Task: Leave out the pictures and repeat the rest of the material exactly.

Begin

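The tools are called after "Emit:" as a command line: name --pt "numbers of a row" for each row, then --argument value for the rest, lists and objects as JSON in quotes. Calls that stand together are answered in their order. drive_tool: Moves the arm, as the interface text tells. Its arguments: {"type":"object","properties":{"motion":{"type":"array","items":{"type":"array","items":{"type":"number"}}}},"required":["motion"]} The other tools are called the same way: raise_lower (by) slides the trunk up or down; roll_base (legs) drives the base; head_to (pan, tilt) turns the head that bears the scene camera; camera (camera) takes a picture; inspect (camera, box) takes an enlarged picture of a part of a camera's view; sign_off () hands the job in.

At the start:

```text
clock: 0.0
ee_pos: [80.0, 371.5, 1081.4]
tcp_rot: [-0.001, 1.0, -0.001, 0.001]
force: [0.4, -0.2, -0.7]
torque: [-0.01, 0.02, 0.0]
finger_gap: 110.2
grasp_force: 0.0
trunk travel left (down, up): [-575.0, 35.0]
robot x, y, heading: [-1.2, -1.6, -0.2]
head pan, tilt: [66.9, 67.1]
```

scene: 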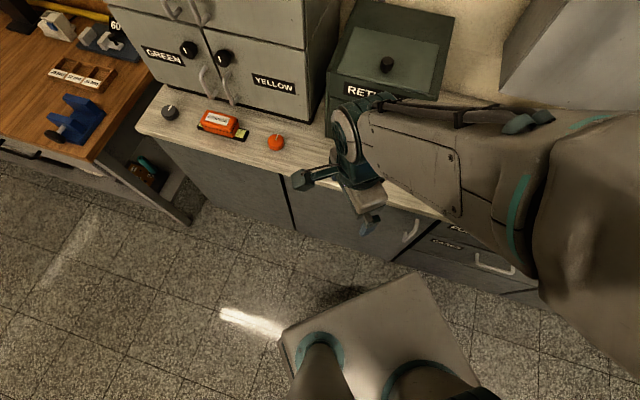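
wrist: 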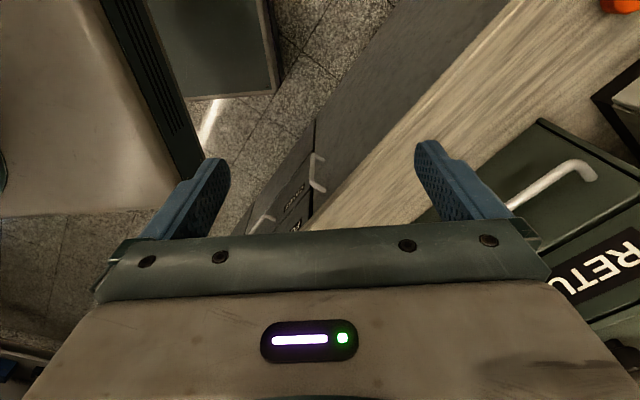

End

Full response:
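The tools are called after "Emit:" as a command line: name --pt "numbers of a row" for each row, then --argument value for the rest, lists and objects as JSON in quotes. Calls that stand together are answered in their order. drive_tool: Moves the arm, as the interface text tells. Its arguments: {"type":"object","properties":{"motion":{"type":"array","items":{"type":"array","items":{"type":"number"}}}},"required":["motion"]} The other tools are called the same way: raise_lower (by) slides the trunk up or down; roll_base (legs) drives the base; head_to (pan, tilt) turns the head that bears the scene camera; camera (camera) takes a picture; inspect (camera, box) takes an enlarged picture of a part of a camera's view; sign_off () hands the job in.

At the start:

```text
clock: 0.0
ee_pos: [80.0, 371.5, 1081.4]
tcp_rot: [-0.001, 1.0, -0.001, 0.001]
force: [0.4, -0.2, -0.7]
torque: [-0.01, 0.02, 0.0]
finger_gap: 110.2
grasp_force: 0.0
trunk travel left (down, up): [-575.0, 35.0]
robot x, y, heading: [-1.2, -1.6, -0.2]
head pan, tilt: [66.9, 67.1]
```

scene: 
wrist: 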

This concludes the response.